It’s been some year since I took on the role of Managing Editor for Renewable Energy Focus. The highlight? When Faith Birol, chief economist of the International Energy Agency, declared fossil fuel subsidies “public enemy number one”.

He was speaking at the European Wind Energy Association conference in Vienna earlier this year and as we reported in our March/April 2013 issue (page 26-29), he stressed: “Fossil fuel subsidies do not make sense.” In case any reader has forgotten, the IEA’s figures for subsidies paid out globally in 2011 are as follows: Fossil fuels - $523bn, Renewables - $88bn.

Birol also pointed out that the vast subsidies being paid to fossil fuels keep them artificially cheap. Unless phased out, we will not reach our climate targets, he explained, adding: “I hope governments pay attention to this”.

I fear not. Witness current energy policy announcements in the UK. Yes the Energy Bill has been published. Yes there is solid support for renewables again, albeit with scope for improvement to level up the playing field. But a 30% tax break (aka subsidies by any other name) to help the UK gas industry in its exploration of shale gas reserves?

Tax incentives for deploying a method of extracting fuel which is widely recognised to be potentially devastating to the planet by potentially polluting our water supplies, amongst other things? Then again we have subsidies for nuclear power even though we still have no safe way of disposing of the deadly waste it creates, so what’s the difference?

In the words of UK Chancellor George Osbourne, the UK has introduced the “most generous” tax incentive package for shale gas in the world. In addition, communities hosting shale gas sites will also receive £100,000 per well and up to 1% of all revenues from production for allowing fracking to be conducted near them. Much like communities receive payments per MW for wind farms (and now nuclear too).

If it can be safely extracted, shale gas is the energy game-changer of the century. It’s a simple fact...if we continue down this path the energy baton will no longer be passing to renewables, but back firmly into the arms of the gas industry.

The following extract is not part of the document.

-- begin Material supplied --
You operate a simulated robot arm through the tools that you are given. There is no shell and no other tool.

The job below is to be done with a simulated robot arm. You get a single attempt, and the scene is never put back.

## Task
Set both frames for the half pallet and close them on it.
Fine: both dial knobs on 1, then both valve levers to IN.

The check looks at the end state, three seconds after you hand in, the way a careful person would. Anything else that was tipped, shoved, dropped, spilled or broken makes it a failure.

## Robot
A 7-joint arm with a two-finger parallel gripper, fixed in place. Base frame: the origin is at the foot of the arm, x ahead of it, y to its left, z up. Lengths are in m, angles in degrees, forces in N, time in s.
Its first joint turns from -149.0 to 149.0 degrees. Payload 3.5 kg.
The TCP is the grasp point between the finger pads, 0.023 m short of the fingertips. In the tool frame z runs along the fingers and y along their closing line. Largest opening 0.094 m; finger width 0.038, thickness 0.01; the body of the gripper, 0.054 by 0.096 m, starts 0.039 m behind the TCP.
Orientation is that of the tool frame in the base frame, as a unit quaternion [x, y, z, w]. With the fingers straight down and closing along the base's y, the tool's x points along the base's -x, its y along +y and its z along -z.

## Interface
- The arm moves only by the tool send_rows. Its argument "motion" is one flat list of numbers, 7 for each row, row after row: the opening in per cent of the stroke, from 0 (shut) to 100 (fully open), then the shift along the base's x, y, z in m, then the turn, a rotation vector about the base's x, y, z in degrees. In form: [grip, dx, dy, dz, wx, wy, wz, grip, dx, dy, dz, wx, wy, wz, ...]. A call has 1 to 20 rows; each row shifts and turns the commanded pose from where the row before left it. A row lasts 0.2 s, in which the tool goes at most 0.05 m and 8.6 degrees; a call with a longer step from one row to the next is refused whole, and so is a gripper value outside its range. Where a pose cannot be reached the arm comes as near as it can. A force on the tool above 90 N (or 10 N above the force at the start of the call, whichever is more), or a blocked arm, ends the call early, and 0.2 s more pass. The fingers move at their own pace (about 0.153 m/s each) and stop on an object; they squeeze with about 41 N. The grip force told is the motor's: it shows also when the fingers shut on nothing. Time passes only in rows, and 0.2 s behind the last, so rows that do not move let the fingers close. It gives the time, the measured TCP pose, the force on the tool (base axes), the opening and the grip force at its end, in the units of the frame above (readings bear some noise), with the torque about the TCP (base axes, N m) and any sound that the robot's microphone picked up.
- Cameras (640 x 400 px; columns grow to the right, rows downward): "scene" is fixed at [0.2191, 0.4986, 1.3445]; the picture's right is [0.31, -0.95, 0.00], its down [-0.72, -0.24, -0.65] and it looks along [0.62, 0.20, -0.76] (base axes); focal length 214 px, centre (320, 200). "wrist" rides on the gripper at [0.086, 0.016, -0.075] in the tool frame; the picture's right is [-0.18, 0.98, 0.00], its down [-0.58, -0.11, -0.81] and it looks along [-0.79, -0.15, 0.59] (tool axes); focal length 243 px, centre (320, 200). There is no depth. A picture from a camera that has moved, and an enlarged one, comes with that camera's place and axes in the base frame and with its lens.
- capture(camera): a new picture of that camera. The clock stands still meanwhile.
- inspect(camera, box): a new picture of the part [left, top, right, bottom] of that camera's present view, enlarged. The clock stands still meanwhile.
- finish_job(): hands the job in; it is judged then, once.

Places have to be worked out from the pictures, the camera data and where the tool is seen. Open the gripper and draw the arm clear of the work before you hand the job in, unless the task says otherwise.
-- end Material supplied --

But the key word here is “if”. I have heard countless claims by proponents of fracking, including from Osbourne, that the risks from fracking are minimal. The fracking truth is that it takes just one incident to potentially wreak havoc; renewables are more benign than fossil fuel energy technologies; and quite simply the world cannot afford a Fukushima-style fracking incident.

I would really love to see the renewables industry (not just environment NGOs) stand up and be counted on this point. Yes we need more energy. But we need safe energy.

On a more optimistic note, renewables generally are going great guns as the articles in the latest July/August 2013 issue of Renewable Energy Focus show, including our annual focus report (courtesy of German engineering consulting Lahmeyer International) on the global renewable power generation market (starting on page 24).

Finally, my freelancing reign as Managing Editor of Renewable Energy Focus has sadly come to an end. Fear not, while my photography business is now firmly taking off (and yes that covers renewables too) I will be back next issue - as an editorial contributor and consultant to your new editor, Reginald Tucker.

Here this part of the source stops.